I have personal reasons to be interested in this book – Company Curiosities, by Arthur Macgregor. A direct ancestor of mine, not however mentioned in the text, was Chairman of the British East India Company in some of its glory days at the end of the 18th century. He survived imprisonment in the Black Hole of Calcutta and later served under Clive at the Battle of Plassey in June 1757. The EIC’s decisive victory there over the forces of the Nawab of Bengal and his French allies made the Company the ruling power in India until 1813. It did not lose all traces of this role until the so-called Indian Mutiny of 1857.
What fascinated was not Indian art as such, but the subcontinent’s wealth in new manifestations of nature – ELS
The Company Curiosities dust-jacket, illustrated here, carries a picture of the famous automaton called Tippoo’s Tiger, which shows an almost life-sized European victim, probably a civilian rather than a soldier, being mauled by the beast. The tiger was emblematic of Tipu Sultan, the ruler of Mysore, who had the object made. Tipu, supported by the French, was in frequent conflict with the British. He was killed in 1799 in the Fourth Anglo-Mysore War, when defending Siriangapatna, and his capital was thoroughly sacked. One of the trophies taken from his palace, and sent to the UK, was this item, a large-scale political toy. Its meaning since then has changed several times. Not only quite drastically since it was made. But additionally, with the recent shift of attitudes towards the history of colonialism. Currently one awaits demands either for its return to India where it was produced (maybe complicated by the fact that Tipu was a Muslim, and not too nice to either Christians or Hindus). Or simply that the Victorian & Albert Museum, where it now resides as a hugely popular exhibit, should have it put away because it offends the growing tribe of snowflakes by its brutality.
What fascinated me about the book itself is how thoroughly it illuminates the clash of cultures between the British, who fleetingly ruled the sub-continent, and who strove to do good in it, as well as profiting from opportunities to make both themselves and the distant country they came from wealthy, and the culturally intractable environment within which they resided. What fascinated these temporary rulers, was not Indian art as such, but the subcontinent’s wealth in new manifestations of nature. For manifestations of Indian art, as we know it today, they had almost no respect. What interested them in this category, if at all, was the legacy of remote ages, such as Buddhist murals in the caves at Ajanta, made between the 2nd century BCE and the 5th century CE. But they knew very little about them.
The first half of Company Curiosities is full of illustrations of the birds, beasts and plants of the India that surrounded, one might even say engulfed, these privileged temporary rulers. Some were made by the British themselves, quite often by women, since men had better things to do. Others by native Indian artists whom the colonial rulers employed. These coloured drawings by local painters were what we now call Company School’ – adjusted to accord with the wishes and tastes of the European enlightenment.

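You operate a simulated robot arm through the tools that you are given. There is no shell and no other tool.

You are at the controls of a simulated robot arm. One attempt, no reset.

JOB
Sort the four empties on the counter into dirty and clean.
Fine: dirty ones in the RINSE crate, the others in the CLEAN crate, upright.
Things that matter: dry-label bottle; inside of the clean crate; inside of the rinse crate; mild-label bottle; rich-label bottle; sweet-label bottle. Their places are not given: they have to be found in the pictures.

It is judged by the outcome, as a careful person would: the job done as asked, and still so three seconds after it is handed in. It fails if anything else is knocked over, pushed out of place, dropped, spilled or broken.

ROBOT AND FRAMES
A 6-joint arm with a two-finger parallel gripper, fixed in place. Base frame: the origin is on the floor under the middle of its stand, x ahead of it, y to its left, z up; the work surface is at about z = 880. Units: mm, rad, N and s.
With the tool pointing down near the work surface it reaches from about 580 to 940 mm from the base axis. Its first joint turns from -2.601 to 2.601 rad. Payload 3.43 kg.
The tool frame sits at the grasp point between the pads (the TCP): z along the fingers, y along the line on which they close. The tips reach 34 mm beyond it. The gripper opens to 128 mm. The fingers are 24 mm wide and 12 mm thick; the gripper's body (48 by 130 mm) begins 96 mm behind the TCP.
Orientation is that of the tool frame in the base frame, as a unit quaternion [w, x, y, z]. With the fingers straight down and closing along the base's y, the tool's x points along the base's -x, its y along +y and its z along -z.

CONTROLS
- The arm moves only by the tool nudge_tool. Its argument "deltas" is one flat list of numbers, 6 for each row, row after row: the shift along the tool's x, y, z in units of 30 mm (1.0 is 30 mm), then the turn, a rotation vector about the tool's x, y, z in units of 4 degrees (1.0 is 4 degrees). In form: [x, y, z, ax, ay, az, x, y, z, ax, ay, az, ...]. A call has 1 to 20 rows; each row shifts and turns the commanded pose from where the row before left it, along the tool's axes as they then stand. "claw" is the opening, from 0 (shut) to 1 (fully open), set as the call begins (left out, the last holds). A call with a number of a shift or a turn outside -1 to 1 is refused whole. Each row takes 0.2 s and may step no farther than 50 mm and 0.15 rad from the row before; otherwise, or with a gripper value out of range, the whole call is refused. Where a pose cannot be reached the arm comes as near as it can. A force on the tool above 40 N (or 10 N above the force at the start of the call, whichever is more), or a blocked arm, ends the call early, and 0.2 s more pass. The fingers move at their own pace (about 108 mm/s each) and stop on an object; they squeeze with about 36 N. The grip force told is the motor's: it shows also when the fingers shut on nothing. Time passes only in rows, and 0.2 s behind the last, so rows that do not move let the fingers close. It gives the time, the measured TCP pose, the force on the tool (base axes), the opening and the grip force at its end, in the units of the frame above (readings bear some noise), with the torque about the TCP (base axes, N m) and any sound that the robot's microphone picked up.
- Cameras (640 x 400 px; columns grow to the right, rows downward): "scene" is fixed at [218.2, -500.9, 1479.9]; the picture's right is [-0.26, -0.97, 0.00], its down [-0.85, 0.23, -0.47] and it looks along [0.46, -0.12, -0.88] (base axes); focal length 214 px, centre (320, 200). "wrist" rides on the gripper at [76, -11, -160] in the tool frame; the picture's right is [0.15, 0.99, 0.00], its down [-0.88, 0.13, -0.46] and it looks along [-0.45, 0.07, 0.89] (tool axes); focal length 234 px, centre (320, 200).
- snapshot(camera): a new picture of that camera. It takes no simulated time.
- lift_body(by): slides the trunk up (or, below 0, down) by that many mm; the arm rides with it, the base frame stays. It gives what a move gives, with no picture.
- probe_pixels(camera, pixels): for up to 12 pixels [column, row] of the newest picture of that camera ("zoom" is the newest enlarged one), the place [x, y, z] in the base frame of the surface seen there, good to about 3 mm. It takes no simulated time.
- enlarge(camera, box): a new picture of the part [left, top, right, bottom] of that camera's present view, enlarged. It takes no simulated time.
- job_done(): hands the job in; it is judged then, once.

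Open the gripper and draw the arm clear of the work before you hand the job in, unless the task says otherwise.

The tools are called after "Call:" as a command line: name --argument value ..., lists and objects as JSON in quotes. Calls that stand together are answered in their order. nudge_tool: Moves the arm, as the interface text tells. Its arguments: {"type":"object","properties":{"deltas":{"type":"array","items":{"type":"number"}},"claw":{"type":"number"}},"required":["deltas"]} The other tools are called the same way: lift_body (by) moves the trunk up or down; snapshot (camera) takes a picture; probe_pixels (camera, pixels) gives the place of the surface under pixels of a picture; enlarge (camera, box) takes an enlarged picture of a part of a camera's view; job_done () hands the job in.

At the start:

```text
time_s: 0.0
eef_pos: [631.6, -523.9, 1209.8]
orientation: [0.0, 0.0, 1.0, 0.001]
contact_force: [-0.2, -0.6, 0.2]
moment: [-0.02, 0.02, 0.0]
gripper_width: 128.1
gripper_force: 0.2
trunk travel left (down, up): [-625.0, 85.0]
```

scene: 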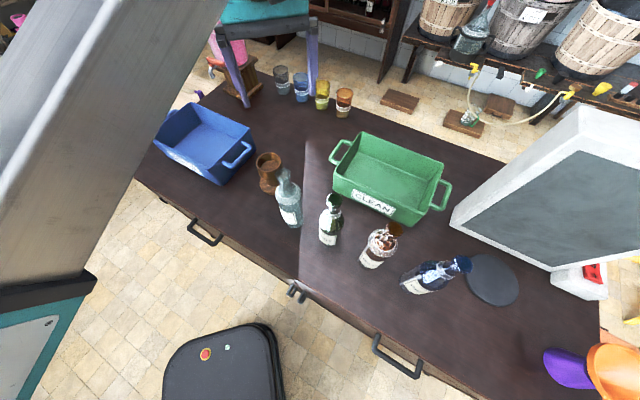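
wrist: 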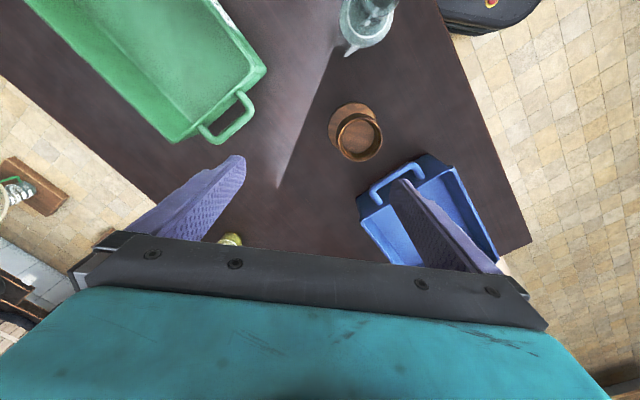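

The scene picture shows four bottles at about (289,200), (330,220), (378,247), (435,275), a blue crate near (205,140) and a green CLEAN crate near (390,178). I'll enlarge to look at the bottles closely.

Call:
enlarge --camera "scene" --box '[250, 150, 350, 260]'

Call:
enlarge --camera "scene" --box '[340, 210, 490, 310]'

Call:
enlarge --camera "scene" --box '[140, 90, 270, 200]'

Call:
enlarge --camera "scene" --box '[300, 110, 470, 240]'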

Though there are occasional images in which related species seem to have been confused, the underlying desire was to have accurate portrayals of things that existed – reflections of detached curiosity. If you couldn’t make the image yourself, you hired a ‘native’ who could.
There was also a wish to explore Indian crafts, notably the production of textiles, which were sometimes seen as rivals to European products in the same category. In the production of furniture by local makers based on European models, a touch of exoticism, in carved details or inlays, seemed an amusing local touch.
Where architecture was concerned, most of the nabobs who returned to a prosperous retirement in Britain preferred grand houses in the prevailing Palladian style. There are just one or two great country houses, built by EIC owners, that show marked influence from Indian architecture. The most conspicuous example is Sezincote in Gloucestershire, built in 1794 by Colonel John Cockerell, once Surveyor-General to the EIC. He intended at first to create a replica of the Taj Mahal, but ‘a committee of taste’, among them the painter Thomas Daniell, who had travelled a worked in India, talked him out of it.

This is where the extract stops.